Several Noguchi sculptures (and other works) have traveled from the Noguchi Museum in New York (above) to Portland's Japanese Garden, on display through July 21. Noguchi felt that some sculptures were best seen outdoors: "There is a time passage to stone not unlike our own. A mellowing takes place that would not otherwise be possible."

Spring weather here in Portland has been a bipolar expedition from big sun to big rain and back again. More sunny days in May than usual, but plenty of rain, just packed into a few days. As the weather trends toward a warm, dry and sunny spell this week (so say our trusty weather folks), this is the perfect time to explore outdoors for inspiration at home. The best dose of inspiration might just be a stroll through the Noguchi sculpture exhibit at the Portland Japanese Garden.

The exhibit is on at the garden only through July 21, and is a rare chance to see works on loan from the Noguchi Museum in Long Island City, in New York City. That museum has an adjunct in Japan, the Isamu Noguchi Garden Museum at the studio on the island of Shikoku, where he created most of his sculptures. But the chance to see his works in Portland is unprecedented. Moreover, unlike a typical museum exhibition of sculpture, this time some of the pieces are outside, in their natural element ­– no, not in a “sculpture garden,” which has always seemed to me to be an oxymoron – but in an authentic Japanese garden.

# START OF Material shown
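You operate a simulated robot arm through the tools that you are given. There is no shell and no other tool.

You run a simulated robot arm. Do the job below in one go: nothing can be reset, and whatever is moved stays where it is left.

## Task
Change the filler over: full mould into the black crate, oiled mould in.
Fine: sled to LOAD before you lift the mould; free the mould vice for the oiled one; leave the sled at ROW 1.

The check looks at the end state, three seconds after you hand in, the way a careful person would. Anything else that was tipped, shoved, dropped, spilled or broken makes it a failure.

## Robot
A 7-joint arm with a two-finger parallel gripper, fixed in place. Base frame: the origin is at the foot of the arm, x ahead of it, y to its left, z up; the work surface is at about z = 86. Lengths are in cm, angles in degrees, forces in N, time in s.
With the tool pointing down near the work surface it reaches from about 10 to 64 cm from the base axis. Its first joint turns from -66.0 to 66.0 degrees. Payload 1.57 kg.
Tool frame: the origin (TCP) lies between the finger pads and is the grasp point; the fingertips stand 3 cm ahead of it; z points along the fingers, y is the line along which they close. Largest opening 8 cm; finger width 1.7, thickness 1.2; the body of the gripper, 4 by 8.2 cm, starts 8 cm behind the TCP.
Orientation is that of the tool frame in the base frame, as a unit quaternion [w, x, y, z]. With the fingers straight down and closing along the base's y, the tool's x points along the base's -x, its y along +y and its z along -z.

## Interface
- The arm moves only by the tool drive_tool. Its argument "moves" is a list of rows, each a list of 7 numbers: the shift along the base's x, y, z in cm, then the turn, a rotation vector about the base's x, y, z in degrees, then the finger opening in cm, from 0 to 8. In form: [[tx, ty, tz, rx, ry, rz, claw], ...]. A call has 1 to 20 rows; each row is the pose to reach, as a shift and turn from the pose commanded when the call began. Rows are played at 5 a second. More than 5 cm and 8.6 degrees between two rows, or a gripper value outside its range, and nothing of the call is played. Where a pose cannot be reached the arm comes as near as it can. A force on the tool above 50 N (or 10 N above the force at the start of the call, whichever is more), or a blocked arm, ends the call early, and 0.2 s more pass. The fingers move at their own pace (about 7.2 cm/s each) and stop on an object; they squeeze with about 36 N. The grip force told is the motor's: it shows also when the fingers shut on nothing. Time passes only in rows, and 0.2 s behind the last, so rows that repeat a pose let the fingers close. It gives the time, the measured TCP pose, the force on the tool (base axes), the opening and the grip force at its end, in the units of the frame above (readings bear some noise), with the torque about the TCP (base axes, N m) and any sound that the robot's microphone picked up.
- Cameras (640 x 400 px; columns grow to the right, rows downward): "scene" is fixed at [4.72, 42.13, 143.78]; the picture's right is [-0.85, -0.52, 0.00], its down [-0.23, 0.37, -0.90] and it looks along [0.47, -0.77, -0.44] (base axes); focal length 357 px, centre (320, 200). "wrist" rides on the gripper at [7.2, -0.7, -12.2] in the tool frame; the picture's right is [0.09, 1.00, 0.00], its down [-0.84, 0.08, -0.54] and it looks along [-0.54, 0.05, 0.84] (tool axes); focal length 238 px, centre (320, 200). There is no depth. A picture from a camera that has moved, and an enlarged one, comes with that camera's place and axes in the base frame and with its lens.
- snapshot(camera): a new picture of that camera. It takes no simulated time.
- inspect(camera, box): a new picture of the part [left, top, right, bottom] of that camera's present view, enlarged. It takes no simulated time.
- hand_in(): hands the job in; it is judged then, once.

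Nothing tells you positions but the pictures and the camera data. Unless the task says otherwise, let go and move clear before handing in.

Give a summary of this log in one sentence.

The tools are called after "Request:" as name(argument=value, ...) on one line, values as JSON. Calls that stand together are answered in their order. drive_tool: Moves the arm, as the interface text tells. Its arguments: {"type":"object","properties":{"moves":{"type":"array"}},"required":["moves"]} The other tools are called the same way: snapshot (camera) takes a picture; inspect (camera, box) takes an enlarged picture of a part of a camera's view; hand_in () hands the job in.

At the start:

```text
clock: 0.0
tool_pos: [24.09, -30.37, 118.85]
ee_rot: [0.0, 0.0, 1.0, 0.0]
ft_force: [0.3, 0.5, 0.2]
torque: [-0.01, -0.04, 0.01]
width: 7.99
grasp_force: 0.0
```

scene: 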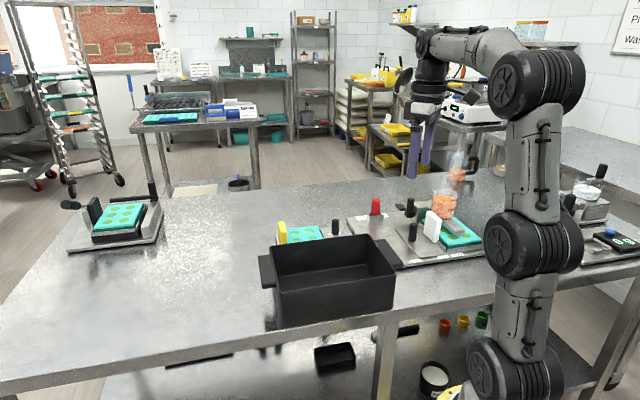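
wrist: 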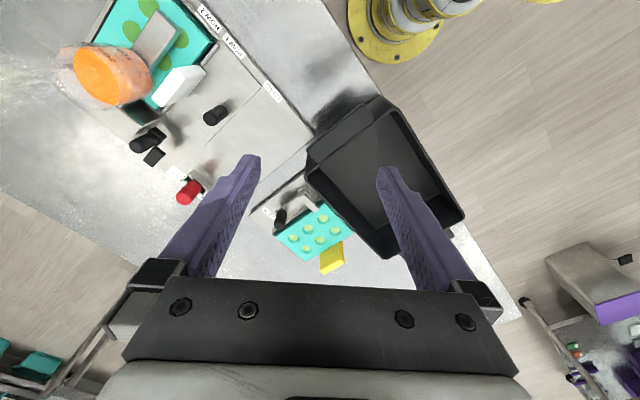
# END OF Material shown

An authentic Japanese garden is a highly-crafted, deliberate, skilled yet humble curation of nature. Portland’s Japanese garden is arguably the best example of its type outside Japan. That it exists up in the West Hills of Portland, tucked away beyond the completely different style garden, the Rose Test Garden in Washington Park, is an unlikely but welcome win for all of us who live in or get to visit Portland.

Adding 22 original works by Noguchi to the mix at the garden is an extra bonus. And during these long days, the Japanese Garden is doubling the bonus by extending its hours into the long evenings. Saturdays they’re open until 9 pm, weekdays and Sundays until 7 pm. June 15 features a formal tea ceremony “Chado, the Way of Tea.”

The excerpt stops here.